Here’s a thought experiment on what an institutionalised version of this could look like. Create a small, cross-government experimental foresight lab that runs or commissions simulations for priority questions and curates the best results as shared benchmarks. Its mandate would be to pre-register hypotheses with policy teams, recruit representative cohorts, and publish effect sizes with uncertainty and distributional impact. It could then endorse high-quality studies as benchmarks, signalling national priorities so departments, regulators and procurement could optimise for them. This would keep foresight close to strategy and delivery, and let evidence travel across portfolios and survive political cycles.
🚀 George Patin, Intern
Over on The Generalist, their team have put together the 2025 edition of The Future 50: the most promising startups valued at or below $200M, as selected by over 200 investors, from all across the world.
One of the most striking things about this grouping is just how lean the teams are. The median team is only 26 people, with many at 15, 10 or even 4 core members. While most are very young companies, many nevertheless boast very impressive multiples of revenue per employee. This broadly tracks with Carta’s earlier report on startup hiring – founding teams are getting very lean indeed.
It is no coincidence that this is happening alongside the rise of vibe coding and better AI in general. Prototyping, early brand design, pitch decks, research — all speed up initial validation and let companies scale faster right away. We’ve already seen Lovable break every speed record to cross $100 million ARR in 8 months. The trend, it seems, is towards companies being spun up practically out of thin air, possibly as fast as a single day.

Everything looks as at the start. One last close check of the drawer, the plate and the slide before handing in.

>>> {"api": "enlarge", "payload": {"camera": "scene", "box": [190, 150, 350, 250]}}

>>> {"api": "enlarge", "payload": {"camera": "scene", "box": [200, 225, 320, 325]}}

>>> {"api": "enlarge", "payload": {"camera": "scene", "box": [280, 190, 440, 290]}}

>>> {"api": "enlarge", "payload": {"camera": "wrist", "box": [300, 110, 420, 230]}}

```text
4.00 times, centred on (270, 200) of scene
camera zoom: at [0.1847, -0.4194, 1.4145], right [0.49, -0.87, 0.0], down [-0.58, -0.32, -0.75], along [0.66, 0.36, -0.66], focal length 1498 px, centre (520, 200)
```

Policy, too, is gradually adapting to the new speed of startup scaling. The EU’s proposed 28th regime, a harmonised business framework across the entire Union, has now moved into consultation. A project of this magnitude is bound to be challenging, but the goal itself is simple: make company formation faster, compliance easier, and the overall flow smoother.
There is a lot to be said for reducing barriers to innovation. One need only look at Estonia, which Anastasia wrote about here last week, with its recent digital reforms and 10 unicorns to show for it. It isn’t merely removing legislation, either, but making it responsive and closely attuned to the needs of entrepreneurs. If policy is able to match the new pace enabled by emerging tech, we may very well see more Lovable-style stories in the near future.